Bunun bir kurtarıcı fırtına adıyla kamikazi yani
Moğollardan gelme bir intihar saldırısı olup,Hiroşima ve Nagazakiye yapılan
saldırılara bir misilleme olarak yapıldığı ifade edildi. Olayı üstlenen Japon
kızıl ordu örgütü,belki kendisine bir reklam için söyledi,belki anti kapitalist
bir hareket idi,kapitalist ABD ve onun dünyaca meşhur iş merkezine yapılan bu
saldırı...
İşin başından beri başta medya olarak olay Suudlu zengin
Üsame bin Ladine yıkılmaya çalışıldı ve öyle olması adeta istendi,Üsame bin
ladin ve sözcüsü inkâr edip,kendilerinin yapmadıklarını söyleseler bile...
Üsame bin Ladin yapmış olabilir,tıpkı yapmamış
olabileceği gibi...Yaptığına dair,yapanların bir kısmının Mısır ve Suudlu
olması olarak gösterilmektedir. Ancak kötü olan bizdede sürekli yapılan faili
meçhullerde hep müslüman kesime mal edilmeye çalışıldığı gibi. Netice ise fos
çıkar. Bu olayda ise sadece Türkiye çapında değil,tüm dünya çapında müslüman olanlar
ile olmayanlar arasında bir cephe açmak hedeflenmektedir.

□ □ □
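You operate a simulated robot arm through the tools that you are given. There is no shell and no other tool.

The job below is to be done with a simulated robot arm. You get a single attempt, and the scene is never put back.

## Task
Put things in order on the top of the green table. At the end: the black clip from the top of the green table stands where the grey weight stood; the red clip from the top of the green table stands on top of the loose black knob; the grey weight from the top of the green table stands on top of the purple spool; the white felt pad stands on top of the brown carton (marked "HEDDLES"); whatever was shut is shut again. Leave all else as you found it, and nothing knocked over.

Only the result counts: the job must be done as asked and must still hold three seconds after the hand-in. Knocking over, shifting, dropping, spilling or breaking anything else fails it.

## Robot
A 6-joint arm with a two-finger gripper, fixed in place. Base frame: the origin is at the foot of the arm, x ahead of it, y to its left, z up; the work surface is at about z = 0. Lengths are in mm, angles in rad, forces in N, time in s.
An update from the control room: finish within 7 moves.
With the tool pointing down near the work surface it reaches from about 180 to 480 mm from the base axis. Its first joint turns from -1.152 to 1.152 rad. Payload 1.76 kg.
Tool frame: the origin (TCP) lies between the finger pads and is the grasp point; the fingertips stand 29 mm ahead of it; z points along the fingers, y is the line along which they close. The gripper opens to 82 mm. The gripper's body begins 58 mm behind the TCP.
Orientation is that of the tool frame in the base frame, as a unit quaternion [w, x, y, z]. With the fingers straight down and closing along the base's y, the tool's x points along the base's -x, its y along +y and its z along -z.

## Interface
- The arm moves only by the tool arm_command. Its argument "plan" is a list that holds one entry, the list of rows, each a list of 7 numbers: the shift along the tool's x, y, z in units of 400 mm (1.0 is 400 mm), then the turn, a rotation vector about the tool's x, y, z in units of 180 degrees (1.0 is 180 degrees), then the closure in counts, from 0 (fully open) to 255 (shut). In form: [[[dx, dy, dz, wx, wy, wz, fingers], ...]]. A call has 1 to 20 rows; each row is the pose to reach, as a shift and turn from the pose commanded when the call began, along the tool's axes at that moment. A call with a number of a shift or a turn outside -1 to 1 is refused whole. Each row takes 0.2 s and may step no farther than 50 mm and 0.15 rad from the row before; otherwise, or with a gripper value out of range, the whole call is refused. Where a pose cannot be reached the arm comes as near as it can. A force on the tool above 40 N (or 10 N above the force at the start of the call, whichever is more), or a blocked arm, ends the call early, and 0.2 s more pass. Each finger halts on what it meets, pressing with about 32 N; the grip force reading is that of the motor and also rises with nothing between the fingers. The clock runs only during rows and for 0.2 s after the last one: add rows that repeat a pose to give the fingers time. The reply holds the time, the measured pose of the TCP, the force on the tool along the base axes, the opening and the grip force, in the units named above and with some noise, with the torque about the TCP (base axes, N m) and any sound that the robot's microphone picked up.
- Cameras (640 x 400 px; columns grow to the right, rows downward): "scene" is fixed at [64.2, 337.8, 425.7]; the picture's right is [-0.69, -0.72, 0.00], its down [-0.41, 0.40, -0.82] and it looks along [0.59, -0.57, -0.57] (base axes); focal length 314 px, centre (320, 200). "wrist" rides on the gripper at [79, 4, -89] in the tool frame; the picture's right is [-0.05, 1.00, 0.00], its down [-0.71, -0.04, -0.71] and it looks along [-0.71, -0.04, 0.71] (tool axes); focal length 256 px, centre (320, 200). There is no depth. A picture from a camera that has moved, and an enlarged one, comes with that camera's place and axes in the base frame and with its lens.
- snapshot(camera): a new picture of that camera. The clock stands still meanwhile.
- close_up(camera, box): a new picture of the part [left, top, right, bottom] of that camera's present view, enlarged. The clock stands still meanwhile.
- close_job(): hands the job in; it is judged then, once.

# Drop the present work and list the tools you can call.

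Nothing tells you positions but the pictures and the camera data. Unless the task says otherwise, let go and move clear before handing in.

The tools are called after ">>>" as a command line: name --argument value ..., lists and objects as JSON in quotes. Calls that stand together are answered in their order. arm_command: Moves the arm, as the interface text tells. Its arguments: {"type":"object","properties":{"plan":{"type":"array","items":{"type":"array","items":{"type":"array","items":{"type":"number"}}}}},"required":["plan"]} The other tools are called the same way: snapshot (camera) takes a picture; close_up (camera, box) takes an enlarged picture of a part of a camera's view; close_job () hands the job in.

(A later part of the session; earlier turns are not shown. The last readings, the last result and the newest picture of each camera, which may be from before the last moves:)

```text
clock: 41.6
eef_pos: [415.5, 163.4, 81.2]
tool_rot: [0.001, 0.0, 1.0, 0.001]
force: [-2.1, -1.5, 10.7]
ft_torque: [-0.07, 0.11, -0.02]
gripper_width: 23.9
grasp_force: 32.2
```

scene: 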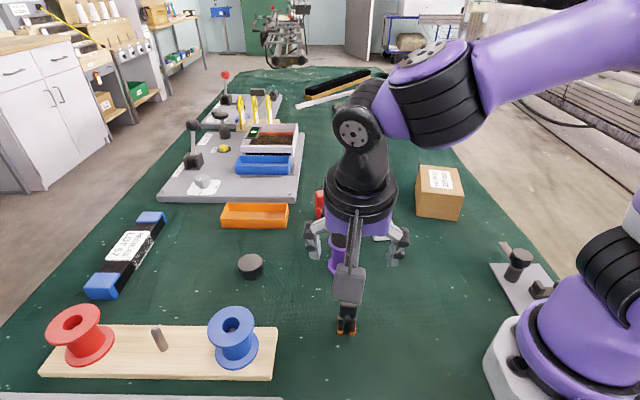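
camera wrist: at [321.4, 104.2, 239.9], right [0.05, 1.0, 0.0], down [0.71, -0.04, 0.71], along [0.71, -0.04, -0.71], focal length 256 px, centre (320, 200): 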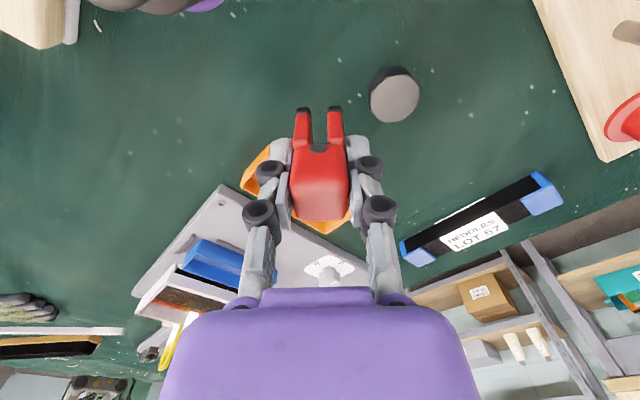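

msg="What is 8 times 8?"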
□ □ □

Nitekim bir açıklama yapan ABD Savunma Bakanı, “11 Eylül
saldırısının Bin Ladin tarafından gerçekleştirilmemiş olabileceğini” ifade
etti. Bir başka açıklamada ise “Bin Ladin’in hiç bir zaman ele
geçirilemeyebileceği” yönünde. Bütün bunlar da göstermektedir ki;Niyet başka ve
ileriye dönüktür. Buda Irak,İran,Hindistan,Çin gibi bir çok hesapları
kapsamaktadır.
Batı zarardan kâr çıkarmayı bilen bir yapıya sahibtir.
Tıpkı sinekten yağ çıkarmak gibi. Yediği bu darbedende geçmişte suç
işlemiş,sabıkalı olmaktan dolayı Ladin vurulmaya çalışılmakta ve bu arada
çıkmışken şamar oğlanı olan Irak’ada vurma hesabları yapılmaktadır.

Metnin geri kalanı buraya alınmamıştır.